**Source excerpt:**
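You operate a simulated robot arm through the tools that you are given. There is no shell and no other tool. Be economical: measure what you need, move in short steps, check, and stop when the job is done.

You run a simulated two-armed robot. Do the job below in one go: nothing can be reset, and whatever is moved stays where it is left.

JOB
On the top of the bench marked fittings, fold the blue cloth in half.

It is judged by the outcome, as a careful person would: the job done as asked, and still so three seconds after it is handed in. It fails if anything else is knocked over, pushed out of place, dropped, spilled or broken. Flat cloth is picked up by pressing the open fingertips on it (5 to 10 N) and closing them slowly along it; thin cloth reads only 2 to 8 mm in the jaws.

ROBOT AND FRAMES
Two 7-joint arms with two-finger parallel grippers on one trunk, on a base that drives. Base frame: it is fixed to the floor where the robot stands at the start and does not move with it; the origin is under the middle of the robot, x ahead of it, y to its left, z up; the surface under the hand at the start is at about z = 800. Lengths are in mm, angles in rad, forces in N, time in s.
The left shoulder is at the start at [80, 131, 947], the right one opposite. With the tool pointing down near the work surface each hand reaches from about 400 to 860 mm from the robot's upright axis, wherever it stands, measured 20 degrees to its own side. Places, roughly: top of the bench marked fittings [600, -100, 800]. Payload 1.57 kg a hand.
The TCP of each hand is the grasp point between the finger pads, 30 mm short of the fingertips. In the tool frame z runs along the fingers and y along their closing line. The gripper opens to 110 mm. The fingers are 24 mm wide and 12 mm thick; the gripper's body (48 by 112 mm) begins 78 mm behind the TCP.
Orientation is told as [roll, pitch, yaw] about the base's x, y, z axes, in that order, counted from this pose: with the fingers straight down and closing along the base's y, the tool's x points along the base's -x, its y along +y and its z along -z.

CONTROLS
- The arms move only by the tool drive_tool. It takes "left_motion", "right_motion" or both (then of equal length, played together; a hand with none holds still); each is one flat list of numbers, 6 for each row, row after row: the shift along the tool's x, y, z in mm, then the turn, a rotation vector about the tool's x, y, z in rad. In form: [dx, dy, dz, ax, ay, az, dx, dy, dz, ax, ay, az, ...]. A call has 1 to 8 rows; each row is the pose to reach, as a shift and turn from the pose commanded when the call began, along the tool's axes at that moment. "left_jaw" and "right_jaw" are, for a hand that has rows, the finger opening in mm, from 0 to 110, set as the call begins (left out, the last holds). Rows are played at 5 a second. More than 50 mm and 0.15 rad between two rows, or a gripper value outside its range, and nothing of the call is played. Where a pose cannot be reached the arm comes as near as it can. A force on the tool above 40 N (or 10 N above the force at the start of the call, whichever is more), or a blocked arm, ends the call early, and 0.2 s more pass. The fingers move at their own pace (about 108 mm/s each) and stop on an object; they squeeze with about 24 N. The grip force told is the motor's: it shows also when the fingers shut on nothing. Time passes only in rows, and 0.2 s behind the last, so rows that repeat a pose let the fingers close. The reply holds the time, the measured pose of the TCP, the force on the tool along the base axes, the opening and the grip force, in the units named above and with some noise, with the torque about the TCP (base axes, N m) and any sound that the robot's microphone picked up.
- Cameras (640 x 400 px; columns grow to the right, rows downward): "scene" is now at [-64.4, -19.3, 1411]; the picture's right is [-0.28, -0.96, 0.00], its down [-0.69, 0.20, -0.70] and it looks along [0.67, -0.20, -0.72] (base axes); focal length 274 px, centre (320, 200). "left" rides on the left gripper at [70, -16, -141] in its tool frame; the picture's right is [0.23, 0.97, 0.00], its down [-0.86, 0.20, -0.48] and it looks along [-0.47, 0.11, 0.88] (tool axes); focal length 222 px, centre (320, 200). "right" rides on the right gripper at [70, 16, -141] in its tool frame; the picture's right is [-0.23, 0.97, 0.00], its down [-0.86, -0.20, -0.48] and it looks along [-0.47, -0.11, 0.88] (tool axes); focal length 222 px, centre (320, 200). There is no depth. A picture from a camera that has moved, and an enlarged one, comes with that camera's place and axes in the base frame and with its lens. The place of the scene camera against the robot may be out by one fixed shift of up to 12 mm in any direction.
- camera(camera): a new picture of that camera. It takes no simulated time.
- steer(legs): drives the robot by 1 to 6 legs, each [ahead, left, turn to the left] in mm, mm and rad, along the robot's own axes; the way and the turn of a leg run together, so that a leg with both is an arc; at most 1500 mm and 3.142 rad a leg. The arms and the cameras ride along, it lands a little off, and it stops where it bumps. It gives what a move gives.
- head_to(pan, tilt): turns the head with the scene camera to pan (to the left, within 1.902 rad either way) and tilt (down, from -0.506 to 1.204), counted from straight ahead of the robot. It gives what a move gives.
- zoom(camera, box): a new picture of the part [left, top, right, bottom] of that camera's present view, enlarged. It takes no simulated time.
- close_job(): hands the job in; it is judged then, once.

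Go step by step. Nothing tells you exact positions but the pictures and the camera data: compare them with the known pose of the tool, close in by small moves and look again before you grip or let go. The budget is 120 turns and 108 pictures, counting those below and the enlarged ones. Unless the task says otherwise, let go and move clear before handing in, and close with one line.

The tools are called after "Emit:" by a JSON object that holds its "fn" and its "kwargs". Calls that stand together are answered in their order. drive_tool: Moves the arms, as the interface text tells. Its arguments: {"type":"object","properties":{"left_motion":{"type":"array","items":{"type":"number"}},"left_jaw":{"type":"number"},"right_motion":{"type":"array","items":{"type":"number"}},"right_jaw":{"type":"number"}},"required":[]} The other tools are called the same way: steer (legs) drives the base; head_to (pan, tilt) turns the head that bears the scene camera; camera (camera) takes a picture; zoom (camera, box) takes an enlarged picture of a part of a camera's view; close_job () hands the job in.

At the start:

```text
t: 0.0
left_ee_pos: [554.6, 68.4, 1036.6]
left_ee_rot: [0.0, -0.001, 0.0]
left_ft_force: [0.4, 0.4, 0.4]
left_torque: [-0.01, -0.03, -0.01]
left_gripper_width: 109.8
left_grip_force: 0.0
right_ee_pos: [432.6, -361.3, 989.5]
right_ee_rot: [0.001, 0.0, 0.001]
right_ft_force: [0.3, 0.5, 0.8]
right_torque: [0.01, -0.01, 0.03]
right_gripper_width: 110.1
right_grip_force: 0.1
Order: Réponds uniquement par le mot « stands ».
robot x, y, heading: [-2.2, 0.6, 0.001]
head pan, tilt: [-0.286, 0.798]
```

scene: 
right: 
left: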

**Objective:** Transcribe the whole listing with nothing added or left out.

**Task response:**
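You operate a simulated robot arm through the tools that you are given. There is no shell and no other tool. Be economical: measure what you need, move in short steps, check, and stop when the job is done.

You run a simulated two-armed robot. Do the job below in one go: nothing can be reset, and whatever is moved stays where it is left.

JOB
On the top of the bench marked fittings, fold the blue cloth in half.

It is judged by the outcome, as a careful person would: the job done as asked, and still so three seconds after it is handed in. It fails if anything else is knocked over, pushed out of place, dropped, spilled or broken. Flat cloth is picked up by pressing the open fingertips on it (5 to 10 N) and closing them slowly along it; thin cloth reads only 2 to 8 mm in the jaws.

ROBOT AND FRAMES
Two 7-joint arms with two-finger parallel grippers on one trunk, on a base that drives. Base frame: it is fixed to the floor where the robot stands at the start and does not move with it; the origin is under the middle of the robot, x ahead of it, y to its left, z up; the surface under the hand at the start is at about z = 800. Lengths are in mm, angles in rad, forces in N, time in s.
The left shoulder is at the start at [80, 131, 947], the right one opposite. With the tool pointing down near the work surface each hand reaches from about 400 to 860 mm from the robot's upright axis, wherever it stands, measured 20 degrees to its own side. Places, roughly: top of the bench marked fittings [600, -100, 800]. Payload 1.57 kg a hand.
The TCP of each hand is the grasp point between the finger pads, 30 mm short of the fingertips. In the tool frame z runs along the fingers and y along their closing line. The gripper opens to 110 mm. The fingers are 24 mm wide and 12 mm thick; the gripper's body (48 by 112 mm) begins 78 mm behind the TCP.
Orientation is told as [roll, pitch, yaw] about the base's x, y, z axes, in that order, counted from this pose: with the fingers straight down and closing along the base's y, the tool's x points along the base's -x, its y along +y and its z along -z.

CONTROLS
- The arms move only by the tool drive_tool. It takes "left_motion", "right_motion" or both (then of equal length, played together; a hand with none holds still); each is one flat list of numbers, 6 for each row, row after row: the shift along the tool's x, y, z in mm, then the turn, a rotation vector about the tool's x, y, z in rad. In form: [dx, dy, dz, ax, ay, az, dx, dy, dz, ax, ay, az, ...]. A call has 1 to 8 rows; each row is the pose to reach, as a shift and turn from the pose commanded when the call began, along the tool's axes at that moment. "left_jaw" and "right_jaw" are, for a hand that has rows, the finger opening in mm, from 0 to 110, set as the call begins (left out, the last holds). Rows are played at 5 a second. More than 50 mm and 0.15 rad between two rows, or a gripper value outside its range, and nothing of the call is played. Where a pose cannot be reached the arm comes as near as it can. A force on the tool above 40 N (or 10 N above the force at the start of the call, whichever is more), or a blocked arm, ends the call early, and 0.2 s more pass. The fingers move at their own pace (about 108 mm/s each) and stop on an object; they squeeze with about 24 N. The grip force told is the motor's: it shows also when the fingers shut on nothing. Time passes only in rows, and 0.2 s behind the last, so rows that repeat a pose let the fingers close. The reply holds the time, the measured pose of the TCP, the force on the tool along the base axes, the opening and the grip force, in the units named above and with some noise, with the torque about the TCP (base axes, N m) and any sound that the robot's microphone picked up.
- Cameras (640 x 400 px; columns grow to the right, rows downward): "scene" is now at [-64.4, -19.3, 1411]; the picture's right is [-0.28, -0.96, 0.00], its down [-0.69, 0.20, -0.70] and it looks along [0.67, -0.20, -0.72] (base axes); focal length 274 px, centre (320, 200). "left" rides on the left gripper at [70, -16, -141] in its tool frame; the picture's right is [0.23, 0.97, 0.00], its down [-0.86, 0.20, -0.48] and it looks along [-0.47, 0.11, 0.88] (tool axes); focal length 222 px, centre (320, 200). "right" rides on the right gripper at [70, 16, -141] in its tool frame; the picture's right is [-0.23, 0.97, 0.00], its down [-0.86, -0.20, -0.48] and it looks along [-0.47, -0.11, 0.88] (tool axes); focal length 222 px, centre (320, 200). There is no depth. A picture from a camera that has moved, and an enlarged one, comes with that camera's place and axes in the base frame and with its lens. The place of the scene camera against the robot may be out by one fixed shift of up to 12 mm in any direction.
- camera(camera): a new picture of that camera. It takes no simulated time.
- steer(legs): drives the robot by 1 to 6 legs, each [ahead, left, turn to the left] in mm, mm and rad, along the robot's own axes; the way and the turn of a leg run together, so that a leg with both is an arc; at most 1500 mm and 3.142 rad a leg. The arms and the cameras ride along, it lands a little off, and it stops where it bumps. It gives what a move gives.
- head_to(pan, tilt): turns the head with the scene camera to pan (to the left, within 1.902 rad either way) and tilt (down, from -0.506 to 1.204), counted from straight ahead of the robot. It gives what a move gives.
- zoom(camera, box): a new picture of the part [left, top, right, bottom] of that camera's present view, enlarged. It takes no simulated time.
- close_job(): hands the job in; it is judged then, once.

Go step by step. Nothing tells you exact positions but the pictures and the camera data: compare them with the known pose of the tool, close in by small moves and look again before you grip or let go. The budget is 120 turns and 108 pictures, counting those below and the enlarged ones. Unless the task says otherwise, let go and move clear before handing in, and close with one line.

The tools are called after "Emit:" by a JSON object that holds its "fn" and its "kwargs". Calls that stand together are answered in their order. drive_tool: Moves the arms, as the interface text tells. Its arguments: {"type":"object","properties":{"left_motion":{"type":"array","items":{"type":"number"}},"left_jaw":{"type":"number"},"right_motion":{"type":"array","items":{"type":"number"}},"right_jaw":{"type":"number"}},"required":[]} The other tools are called the same way: steer (legs) drives the base; head_to (pan, tilt) turns the head that bears the scene camera; camera (camera) takes a picture; zoom (camera, box) takes an enlarged picture of a part of a camera's view; close_job () hands the job in.

At the start:

```text
t: 0.0
left_ee_pos: [554.6, 68.4, 1036.6]
left_ee_rot: [0.0, -0.001, 0.0]
left_ft_force: [0.4, 0.4, 0.4]
left_torque: [-0.01, -0.03, -0.01]
left_gripper_width: 109.8
left_grip_force: 0.0
right_ee_pos: [432.6, -361.3, 989.5]
right_ee_rot: [0.001, 0.0, 0.001]
right_ft_force: [0.3, 0.5, 0.8]
right_torque: [0.01, -0.01, 0.03]
right_gripper_width: 110.1
right_grip_force: 0.1
Order: Réponds uniquement par le mot « stands ».
robot x, y, heading: [-2.2, 0.6, 0.001]
head pan, tilt: [-0.286, 0.798]
```

scene: 
right: 
left: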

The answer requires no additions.